**Data shown**

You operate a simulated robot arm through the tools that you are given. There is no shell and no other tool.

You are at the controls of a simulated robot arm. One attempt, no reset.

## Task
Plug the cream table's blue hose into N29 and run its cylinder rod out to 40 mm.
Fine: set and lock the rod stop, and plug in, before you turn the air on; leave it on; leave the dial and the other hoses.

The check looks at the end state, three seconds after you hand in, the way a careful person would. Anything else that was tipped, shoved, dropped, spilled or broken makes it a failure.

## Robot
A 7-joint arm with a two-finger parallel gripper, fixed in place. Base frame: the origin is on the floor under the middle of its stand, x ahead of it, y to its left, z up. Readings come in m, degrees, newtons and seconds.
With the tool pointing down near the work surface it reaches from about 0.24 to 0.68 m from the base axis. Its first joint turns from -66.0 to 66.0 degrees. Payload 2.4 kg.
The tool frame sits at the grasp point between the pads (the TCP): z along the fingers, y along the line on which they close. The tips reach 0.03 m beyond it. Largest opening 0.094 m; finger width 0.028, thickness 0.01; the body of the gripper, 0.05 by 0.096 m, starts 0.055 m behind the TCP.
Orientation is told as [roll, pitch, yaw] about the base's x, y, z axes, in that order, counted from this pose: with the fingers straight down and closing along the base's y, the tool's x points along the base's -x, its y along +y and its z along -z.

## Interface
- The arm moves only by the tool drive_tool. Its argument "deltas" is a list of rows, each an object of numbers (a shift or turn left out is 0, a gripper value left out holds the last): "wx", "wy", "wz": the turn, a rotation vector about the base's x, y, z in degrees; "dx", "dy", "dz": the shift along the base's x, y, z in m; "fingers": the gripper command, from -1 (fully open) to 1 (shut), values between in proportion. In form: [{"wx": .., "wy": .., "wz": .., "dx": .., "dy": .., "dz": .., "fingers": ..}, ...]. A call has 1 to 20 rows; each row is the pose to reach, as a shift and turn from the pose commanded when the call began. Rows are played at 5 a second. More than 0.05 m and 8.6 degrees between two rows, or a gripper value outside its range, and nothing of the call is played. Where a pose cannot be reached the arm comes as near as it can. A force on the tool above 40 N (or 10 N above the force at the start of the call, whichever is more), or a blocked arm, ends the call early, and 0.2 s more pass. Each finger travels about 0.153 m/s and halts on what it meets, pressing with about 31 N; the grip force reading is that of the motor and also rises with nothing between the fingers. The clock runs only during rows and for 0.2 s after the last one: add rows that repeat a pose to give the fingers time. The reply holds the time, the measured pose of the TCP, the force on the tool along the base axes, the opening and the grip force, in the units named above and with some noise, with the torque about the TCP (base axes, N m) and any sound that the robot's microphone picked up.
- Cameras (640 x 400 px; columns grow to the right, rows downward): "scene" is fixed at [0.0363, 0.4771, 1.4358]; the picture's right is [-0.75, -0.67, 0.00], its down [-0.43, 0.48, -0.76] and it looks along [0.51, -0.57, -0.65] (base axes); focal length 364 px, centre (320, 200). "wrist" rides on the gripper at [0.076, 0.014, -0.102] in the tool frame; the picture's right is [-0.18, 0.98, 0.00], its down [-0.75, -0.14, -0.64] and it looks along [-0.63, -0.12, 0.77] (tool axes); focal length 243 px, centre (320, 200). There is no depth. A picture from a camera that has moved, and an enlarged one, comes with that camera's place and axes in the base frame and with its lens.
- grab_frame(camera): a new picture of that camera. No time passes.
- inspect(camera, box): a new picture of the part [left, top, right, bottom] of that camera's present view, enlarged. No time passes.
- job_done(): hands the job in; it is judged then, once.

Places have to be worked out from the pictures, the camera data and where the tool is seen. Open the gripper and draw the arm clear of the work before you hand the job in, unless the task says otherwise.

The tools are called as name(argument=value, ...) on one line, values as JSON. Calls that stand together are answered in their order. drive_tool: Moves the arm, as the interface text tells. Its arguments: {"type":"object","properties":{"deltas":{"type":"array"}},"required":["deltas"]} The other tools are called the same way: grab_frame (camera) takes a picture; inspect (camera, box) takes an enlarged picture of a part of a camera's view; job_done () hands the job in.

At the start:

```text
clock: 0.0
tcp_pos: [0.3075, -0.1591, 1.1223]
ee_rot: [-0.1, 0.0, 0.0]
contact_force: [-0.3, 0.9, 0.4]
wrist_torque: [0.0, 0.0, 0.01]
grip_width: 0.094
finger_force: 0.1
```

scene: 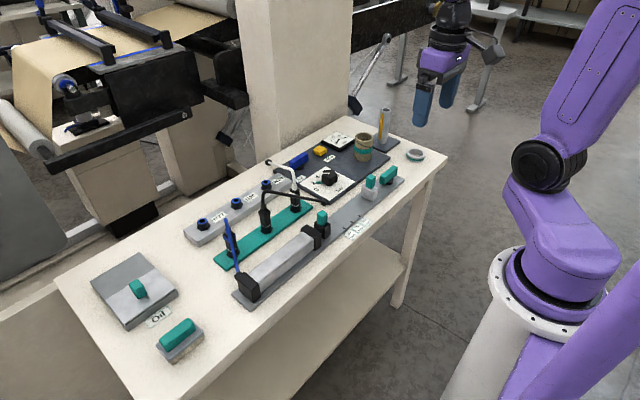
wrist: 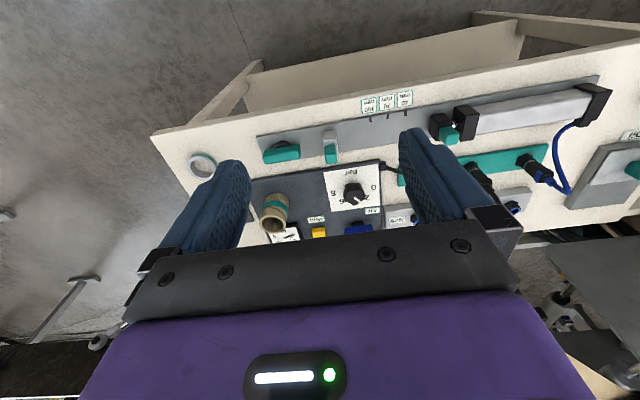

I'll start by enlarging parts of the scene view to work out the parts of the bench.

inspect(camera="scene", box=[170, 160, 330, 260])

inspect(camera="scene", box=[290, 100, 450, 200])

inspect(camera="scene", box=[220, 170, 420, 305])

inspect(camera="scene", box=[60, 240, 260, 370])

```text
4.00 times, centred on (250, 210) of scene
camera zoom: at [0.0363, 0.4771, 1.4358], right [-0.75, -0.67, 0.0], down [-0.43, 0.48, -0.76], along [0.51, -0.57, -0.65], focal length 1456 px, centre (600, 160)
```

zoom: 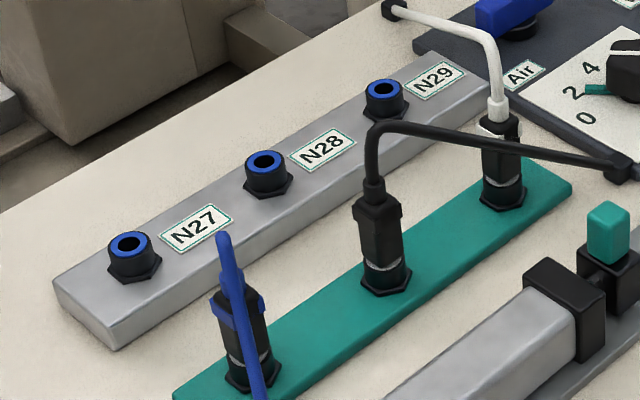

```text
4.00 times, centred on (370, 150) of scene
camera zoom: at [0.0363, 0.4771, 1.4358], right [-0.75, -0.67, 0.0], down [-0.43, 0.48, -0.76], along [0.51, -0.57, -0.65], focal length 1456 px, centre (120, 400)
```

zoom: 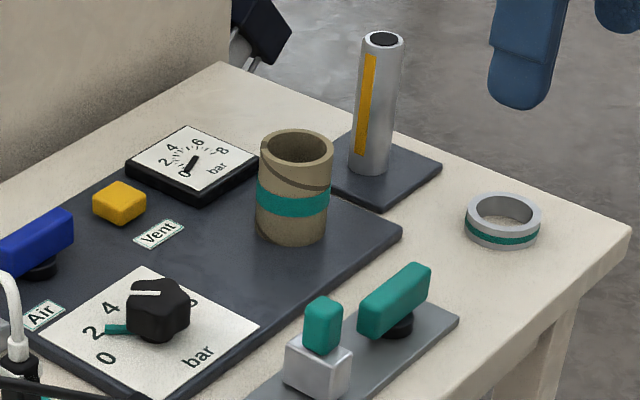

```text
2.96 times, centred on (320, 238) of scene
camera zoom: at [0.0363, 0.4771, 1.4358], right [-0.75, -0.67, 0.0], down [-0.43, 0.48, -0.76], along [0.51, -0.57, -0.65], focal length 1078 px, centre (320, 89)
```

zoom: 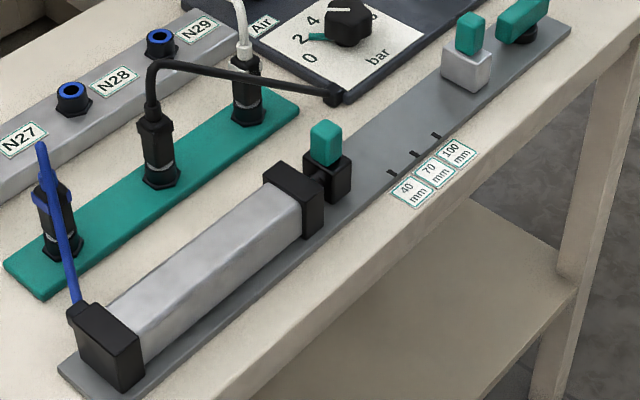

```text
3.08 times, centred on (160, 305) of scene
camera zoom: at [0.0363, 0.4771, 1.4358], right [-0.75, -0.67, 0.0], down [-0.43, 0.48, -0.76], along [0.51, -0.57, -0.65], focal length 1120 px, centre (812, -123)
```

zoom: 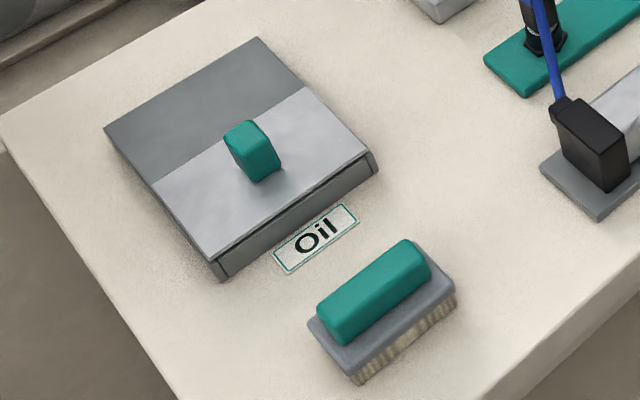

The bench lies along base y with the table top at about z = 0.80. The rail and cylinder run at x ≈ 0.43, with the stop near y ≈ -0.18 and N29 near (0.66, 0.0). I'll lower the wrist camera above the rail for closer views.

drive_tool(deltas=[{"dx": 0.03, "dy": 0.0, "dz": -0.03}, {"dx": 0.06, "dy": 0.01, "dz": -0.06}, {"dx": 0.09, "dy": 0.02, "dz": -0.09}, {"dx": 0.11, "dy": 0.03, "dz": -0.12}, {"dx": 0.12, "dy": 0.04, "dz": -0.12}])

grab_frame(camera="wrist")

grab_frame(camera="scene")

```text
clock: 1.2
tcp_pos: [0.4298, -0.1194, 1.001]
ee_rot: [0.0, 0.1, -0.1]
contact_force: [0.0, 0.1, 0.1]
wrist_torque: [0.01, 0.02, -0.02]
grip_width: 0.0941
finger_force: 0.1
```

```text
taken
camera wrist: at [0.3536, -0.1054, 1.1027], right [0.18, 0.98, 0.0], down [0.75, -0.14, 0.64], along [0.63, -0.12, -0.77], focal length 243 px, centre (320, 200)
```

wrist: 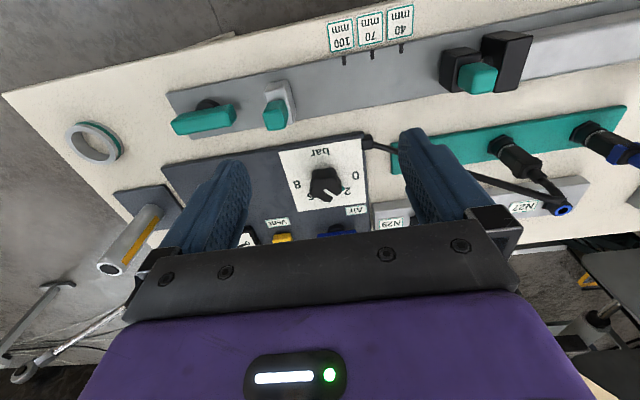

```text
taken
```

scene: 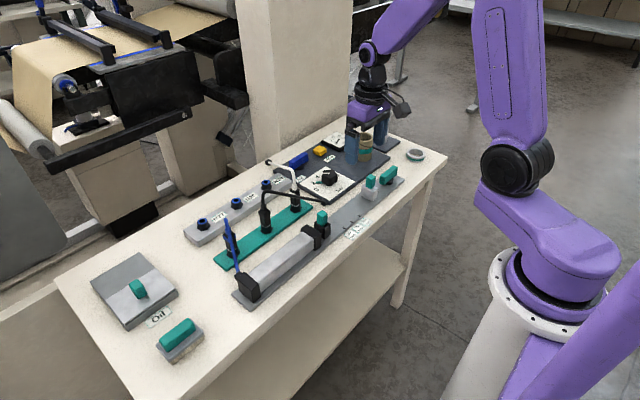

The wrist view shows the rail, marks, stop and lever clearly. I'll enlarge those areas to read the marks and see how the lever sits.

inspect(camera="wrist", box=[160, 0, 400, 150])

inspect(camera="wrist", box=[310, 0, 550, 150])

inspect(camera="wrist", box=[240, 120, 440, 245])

**Written request**
Extract the lines above, from the first one through the one containing "Fine: set and", and return only those, unchanged. Write them as strings in a JSON array, leaving out blank lines.

**Reply**
[
  "You operate a simulated robot arm through the tools that you are given. There is no shell and no other tool.",
  "You are at the controls of a simulated robot arm. One attempt, no reset.",
  "## Task",
  "Plug the cream table's blue hose into N29 and run its cylinder rod out to 40 mm.",
  "Fine: set and lock the rod stop, and plug in, before you turn the air on; leave it on; leave the dial and the other hoses."
]